# Challenge:
Word for word, quote all of the material, omitting the pictures.

— Begin Data rows —

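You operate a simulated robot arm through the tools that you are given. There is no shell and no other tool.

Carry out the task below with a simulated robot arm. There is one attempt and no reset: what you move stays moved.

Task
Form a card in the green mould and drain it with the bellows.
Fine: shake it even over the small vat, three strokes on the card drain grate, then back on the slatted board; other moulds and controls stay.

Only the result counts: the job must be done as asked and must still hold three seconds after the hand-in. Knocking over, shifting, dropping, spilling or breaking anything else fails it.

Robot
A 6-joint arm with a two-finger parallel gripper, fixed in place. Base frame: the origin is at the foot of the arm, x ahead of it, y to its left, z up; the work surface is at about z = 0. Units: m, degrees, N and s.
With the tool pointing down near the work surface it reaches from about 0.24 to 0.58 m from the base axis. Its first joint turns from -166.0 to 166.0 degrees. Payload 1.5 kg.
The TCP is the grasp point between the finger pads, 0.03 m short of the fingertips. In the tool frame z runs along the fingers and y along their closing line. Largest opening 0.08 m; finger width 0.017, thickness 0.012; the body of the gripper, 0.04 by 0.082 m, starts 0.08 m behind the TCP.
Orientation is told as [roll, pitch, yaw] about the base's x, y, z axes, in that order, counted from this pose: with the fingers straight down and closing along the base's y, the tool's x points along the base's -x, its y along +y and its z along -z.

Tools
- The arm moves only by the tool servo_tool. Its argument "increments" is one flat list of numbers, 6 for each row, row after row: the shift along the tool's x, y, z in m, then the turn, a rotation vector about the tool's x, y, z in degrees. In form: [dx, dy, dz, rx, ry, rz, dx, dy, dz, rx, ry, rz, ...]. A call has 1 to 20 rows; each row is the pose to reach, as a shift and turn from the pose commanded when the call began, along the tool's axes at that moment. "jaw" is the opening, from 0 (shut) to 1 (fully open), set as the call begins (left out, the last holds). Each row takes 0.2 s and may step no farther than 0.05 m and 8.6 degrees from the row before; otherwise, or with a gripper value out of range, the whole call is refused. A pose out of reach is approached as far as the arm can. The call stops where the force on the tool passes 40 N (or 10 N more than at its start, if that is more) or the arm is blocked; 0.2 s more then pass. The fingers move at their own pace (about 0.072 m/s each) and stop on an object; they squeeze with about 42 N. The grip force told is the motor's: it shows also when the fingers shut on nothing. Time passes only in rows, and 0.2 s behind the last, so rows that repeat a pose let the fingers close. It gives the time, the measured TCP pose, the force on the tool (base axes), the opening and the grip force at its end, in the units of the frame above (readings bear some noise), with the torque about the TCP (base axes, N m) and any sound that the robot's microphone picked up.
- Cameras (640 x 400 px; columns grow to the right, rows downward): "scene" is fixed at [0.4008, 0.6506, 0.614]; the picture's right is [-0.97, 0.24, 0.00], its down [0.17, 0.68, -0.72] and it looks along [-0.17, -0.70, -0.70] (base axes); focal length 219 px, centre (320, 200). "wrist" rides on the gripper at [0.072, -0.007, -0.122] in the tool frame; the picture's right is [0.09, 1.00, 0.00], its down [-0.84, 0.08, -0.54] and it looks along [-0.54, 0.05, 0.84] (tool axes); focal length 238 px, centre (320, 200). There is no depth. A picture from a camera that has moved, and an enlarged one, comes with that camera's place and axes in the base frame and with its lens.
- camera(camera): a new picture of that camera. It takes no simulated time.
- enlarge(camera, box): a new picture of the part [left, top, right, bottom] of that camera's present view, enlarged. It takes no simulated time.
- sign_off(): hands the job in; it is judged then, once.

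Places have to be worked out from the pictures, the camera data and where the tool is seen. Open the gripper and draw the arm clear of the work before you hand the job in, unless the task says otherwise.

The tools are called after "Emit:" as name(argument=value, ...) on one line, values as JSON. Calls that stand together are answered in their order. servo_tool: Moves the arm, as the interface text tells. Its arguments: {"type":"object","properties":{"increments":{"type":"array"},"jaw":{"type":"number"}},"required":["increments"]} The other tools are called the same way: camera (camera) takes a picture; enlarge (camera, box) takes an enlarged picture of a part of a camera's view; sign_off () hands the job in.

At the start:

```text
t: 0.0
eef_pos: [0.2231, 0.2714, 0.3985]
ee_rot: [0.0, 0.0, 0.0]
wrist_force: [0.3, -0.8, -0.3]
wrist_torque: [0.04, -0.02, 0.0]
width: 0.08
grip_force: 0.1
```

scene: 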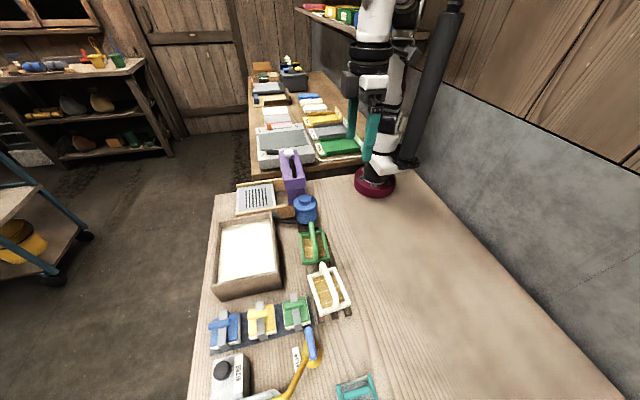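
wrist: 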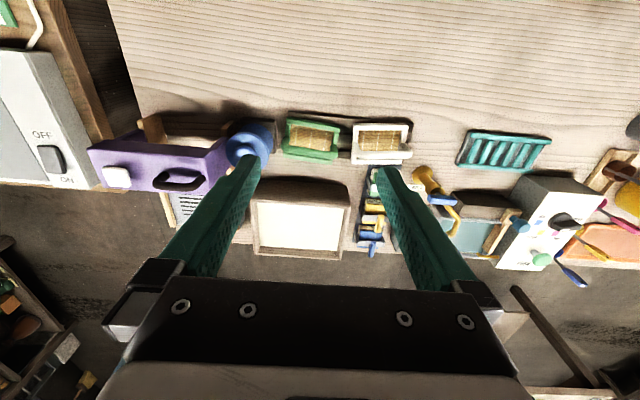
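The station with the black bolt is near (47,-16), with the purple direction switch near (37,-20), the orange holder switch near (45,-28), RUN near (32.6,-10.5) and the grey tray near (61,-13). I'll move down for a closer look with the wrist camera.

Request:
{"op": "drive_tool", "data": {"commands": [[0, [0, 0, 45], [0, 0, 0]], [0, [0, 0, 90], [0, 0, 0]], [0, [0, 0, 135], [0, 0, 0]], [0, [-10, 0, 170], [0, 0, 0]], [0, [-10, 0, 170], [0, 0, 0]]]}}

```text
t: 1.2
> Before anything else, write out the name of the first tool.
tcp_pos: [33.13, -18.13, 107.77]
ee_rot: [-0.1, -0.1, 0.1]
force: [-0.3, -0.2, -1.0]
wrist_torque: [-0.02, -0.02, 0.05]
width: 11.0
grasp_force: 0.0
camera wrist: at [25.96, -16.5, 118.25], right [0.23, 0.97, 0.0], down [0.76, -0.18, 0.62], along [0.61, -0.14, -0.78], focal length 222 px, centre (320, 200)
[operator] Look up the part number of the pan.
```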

— End Data rows —

# Exercise answer:
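You operate a simulated robot arm through the tools that you are given. There is no shell and no other tool.

Carry out the task below with a simulated robot arm. There is one attempt and no reset: what you move stays moved.

Task
Form a card in the green mould and drain it with the bellows.
Fine: shake it even over the small vat, three strokes on the card drain grate, then back on the slatted board; other moulds and controls stay.

Only the result counts: the job must be done as asked and must still hold three seconds after the hand-in. Knocking over, shifting, dropping, spilling or breaking anything else fails it.

Robot
A 6-joint arm with a two-finger parallel gripper, fixed in place. Base frame: the origin is at the foot of the arm, x ahead of it, y to its left, z up; the work surface is at about z = 0. Units: m, degrees, N and s.
With the tool pointing down near the work surface it reaches from about 0.24 to 0.58 m from the base axis. Its first joint turns from -166.0 to 166.0 degrees. Payload 1.5 kg.
The TCP is the grasp point between the finger pads, 0.03 m short of the fingertips. In the tool frame z runs along the fingers and y along their closing line. Largest opening 0.08 m; finger width 0.017, thickness 0.012; the body of the gripper, 0.04 by 0.082 m, starts 0.08 m behind the TCP.
Orientation is told as [roll, pitch, yaw] about the base's x, y, z axes, in that order, counted from this pose: with the fingers straight down and closing along the base's y, the tool's x points along the base's -x, its y along +y and its z along -z.

Tools
- The arm moves only by the tool servo_tool. Its argument "increments" is one flat list of numbers, 6 for each row, row after row: the shift along the tool's x, y, z in m, then the turn, a rotation vector about the tool's x, y, z in degrees. In form: [dx, dy, dz, rx, ry, rz, dx, dy, dz, rx, ry, rz, ...]. A call has 1 to 20 rows; each row is the pose to reach, as a shift and turn from the pose commanded when the call began, along the tool's axes at that moment. "jaw" is the opening, from 0 (shut) to 1 (fully open), set as the call begins (left out, the last holds). Each row takes 0.2 s and may step no farther than 0.05 m and 8.6 degrees from the row before; otherwise, or with a gripper value out of range, the whole call is refused. A pose out of reach is approached as far as the arm can. The call stops where the force on the tool passes 40 N (or 10 N more than at its start, if that is more) or the arm is blocked; 0.2 s more then pass. The fingers move at their own pace (about 0.072 m/s each) and stop on an object; they squeeze with about 42 N. The grip force told is the motor's: it shows also when the fingers shut on nothing. Time passes only in rows, and 0.2 s behind the last, so rows that repeat a pose let the fingers close. It gives the time, the measured TCP pose, the force on the tool (base axes), the opening and the grip force at its end, in the units of the frame above (readings bear some noise), with the torque about the TCP (base axes, N m) and any sound that the robot's microphone picked up.
- Cameras (640 x 400 px; columns grow to the right, rows downward): "scene" is fixed at [0.4008, 0.6506, 0.614]; the picture's right is [-0.97, 0.24, 0.00], its down [0.17, 0.68, -0.72] and it looks along [-0.17, -0.70, -0.70] (base axes); focal length 219 px, centre (320, 200). "wrist" rides on the gripper at [0.072, -0.007, -0.122] in the tool frame; the picture's right is [0.09, 1.00, 0.00], its down [-0.84, 0.08, -0.54] and it looks along [-0.54, 0.05, 0.84] (tool axes); focal length 238 px, centre (320, 200). There is no depth. A picture from a camera that has moved, and an enlarged one, comes with that camera's place and axes in the base frame and with its lens.
- camera(camera): a new picture of that camera. It takes no simulated time.
- enlarge(camera, box): a new picture of the part [left, top, right, bottom] of that camera's present view, enlarged. It takes no simulated time.
- sign_off(): hands the job in; it is judged then, once.

Places have to be worked out from the pictures, the camera data and where the tool is seen. Open the gripper and draw the arm clear of the work before you hand the job in, unless the task says otherwise.

The tools are called after "Emit:" as name(argument=value, ...) on one line, values as JSON. Calls that stand together are answered in their order. servo_tool: Moves the arm, as the interface text tells. Its arguments: {"type":"object","properties":{"increments":{"type":"array"},"jaw":{"type":"number"}},"required":["increments"]} The other tools are called the same way: camera (camera) takes a picture; enlarge (camera, box) takes an enlarged picture of a part of a camera's view; sign_off () hands the job in.

At the start:

```text
t: 0.0
eef_pos: [0.2231, 0.2714, 0.3985]
ee_rot: [0.0, 0.0, 0.0]
wrist_force: [0.3, -0.8, -0.3]
wrist_torque: [0.04, -0.02, 0.0]
width: 0.08
grip_force: 0.1
```

scene: 
wrist: 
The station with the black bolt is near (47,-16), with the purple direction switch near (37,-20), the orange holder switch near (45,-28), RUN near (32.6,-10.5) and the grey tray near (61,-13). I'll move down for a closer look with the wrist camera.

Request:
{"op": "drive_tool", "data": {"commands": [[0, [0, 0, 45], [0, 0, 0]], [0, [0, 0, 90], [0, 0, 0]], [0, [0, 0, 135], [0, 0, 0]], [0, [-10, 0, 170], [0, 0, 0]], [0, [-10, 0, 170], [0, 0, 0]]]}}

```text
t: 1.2
> Before anything else, write out the name of the first tool.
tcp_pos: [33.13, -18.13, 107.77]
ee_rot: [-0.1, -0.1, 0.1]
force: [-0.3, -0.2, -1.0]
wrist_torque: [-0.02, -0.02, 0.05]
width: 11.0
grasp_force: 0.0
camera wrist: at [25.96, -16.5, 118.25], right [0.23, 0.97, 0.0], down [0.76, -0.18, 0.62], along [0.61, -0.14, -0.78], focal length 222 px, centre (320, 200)
[operator] Look up the part number of the pan.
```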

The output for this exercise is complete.